___ Reading text

Cuma, Şubat 17, 2012

İNSÂNI YAŞAT Kİ HAYVAN YAŞASIN!

Kıssalar, hisse alınsın diyedir. Daha doğrusu öyleymiş!
Amerikan fıkrası-bilmecesi denilen abuk-subuk sorular, internet sayesinde oluşan saçma-sapan yazı dili, beyinlerimizi tehdîte başladı!
Çocuklarımız, saatlerce bilgisayarda saçma hayal ürünü çizgi oyun kahramanlarıyla uğraşmaktan bırakın koşup oynamayı, yürümeyi unuttular!
Bir kilo et parası zam talep eden veya özelleştirmeyle işini kaybeden işçilerin kış günü tazyikli su ile yerlerde sürüklendiği ülkede, milletvekili maaşlarına yüzde yüz zam yapılabiliyor! Dolgun maaş, iki yılda emeklilik, ömür boyu sağlık hizmeti, ulaşım-iletişim ayrıcalıkları ve en önemlisi dokunulmazlık, bütün kurnazlara milletvekilliği hayali kurduruyor! Yolu da belli!
Üretimin olmadığı ülkede hergün mu'tâd iş ve işlemleri ezbere yapan işli tembellerin beyinleri de tembelleşiyor! Uyku saati belli olmayan, uyandıklarında babadan üç-beş çay parası harçlık koparabilmişse soluğu en yakın kahvede alan, tembelliğe mecbûr işsizlerde de düşünme gücü kayboluyor! Şahsî büyüme, zenginleşme hayalleri kırk yıl öncede kaldı!
Gûya sanayi toplumu olduk; sanayi yok, fabrika yok! Cumhuriyet kazanımı KİT'leri artık bilen, hatırlayan yok! Tamamı "babalar gibi" satıldı, unutuldu! Sanayileşme diye tarım da kalmadı! Tarlasını ekmesin diye çiftçiye dönüm başı para veriliyor! Ekenlerse tohum, gübre ve mazot fiyatları yüzünden dönüm başı verilen parayı kazanamıyor!

______
___ Supplied material

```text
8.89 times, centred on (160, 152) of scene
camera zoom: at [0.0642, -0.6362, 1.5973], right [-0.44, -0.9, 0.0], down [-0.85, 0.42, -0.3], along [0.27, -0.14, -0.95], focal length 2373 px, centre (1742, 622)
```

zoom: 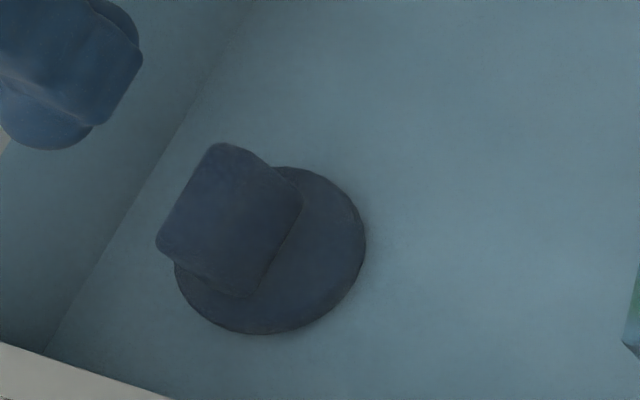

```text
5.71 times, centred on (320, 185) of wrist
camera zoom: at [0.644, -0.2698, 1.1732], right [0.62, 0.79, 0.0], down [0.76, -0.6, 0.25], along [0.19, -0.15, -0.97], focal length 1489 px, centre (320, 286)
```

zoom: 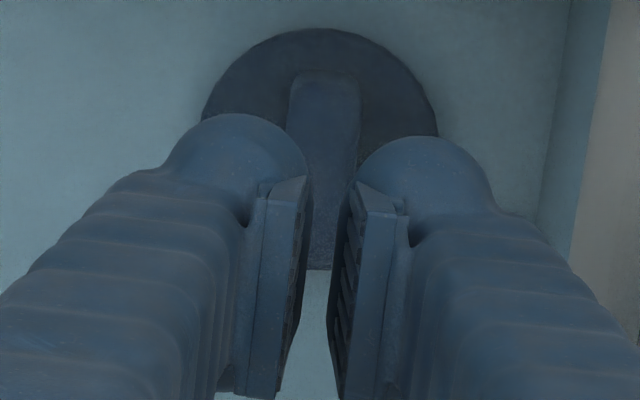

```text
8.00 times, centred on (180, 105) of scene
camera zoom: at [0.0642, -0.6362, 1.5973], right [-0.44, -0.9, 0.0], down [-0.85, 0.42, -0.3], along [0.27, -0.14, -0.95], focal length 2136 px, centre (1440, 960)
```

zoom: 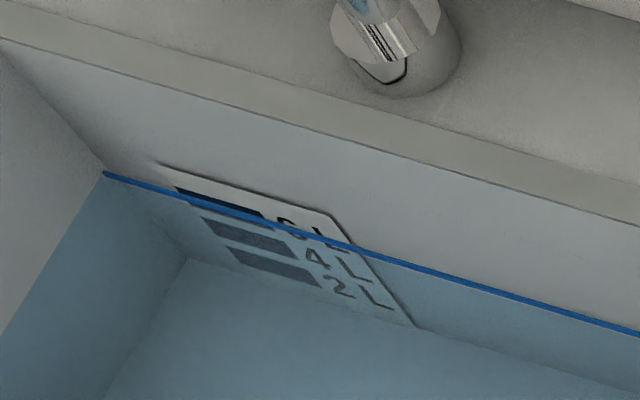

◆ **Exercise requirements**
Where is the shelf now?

______

◆ **Exercise requirements**
(a) In the reading text, find "Kıssalar, hisse alınsın" and reproduce everything up to and including "beyinlerimizi tehdîte başladı!".
(b) Carry the reading text on from its last sentence.

◆ **Outputs**
(a)
Kıssalar, hisse alınsın diyedir. Daha doğrusu öyleymiş!
Amerikan fıkrası-bilmecesi denilen abuk-subuk sorular, internet sayesinde oluşan saçma-sapan yazı dili, beyinlerimizi tehdîte başladı!

(b)
Bütün bu sosyal olumsuzluklar üst-üste yığılınca, her alanda olduğu gibi siyâsette bozulma da kaçınılmaz! Siyâsetçi siyâsetin ne olduğunu bilmiyor; seçmenin kime, niye oy verdiği umûrunda değil! Tembelleştirilen toplumun, -seçim dönemlerinde-; yakacak odun-kömür ve gıda paketleriyle kapıları çalınınca; "Yardım paketi almayıp aç yatan bizden değildir." dinci-siyâsetin sosyal adâletiyle; illerde genel başkan kontenjanları, metropollerde varoşların yapısına göre tespit edilmiş milletvekili adayları ve hemşerilik rahatlığıyla Genel başkanlar adına yapılan inanılması güç vaatler ve gûya seçim! İktidarın keyfine göre sahnelenen erken veya zamanında seçim piyeslerinden sonra da ma'lûm Meclis!
Kıssadan bahsedip, bir de kıssa anlatacaktık! Dertli söyleğen olurmuş! Kıssadan bu kadar dert çıktığına göre demek ki gerçek olaylardan bile hisse almamışız ki bu hâli, üçüncü kere hem de % 50 oyla tekrarlamışız!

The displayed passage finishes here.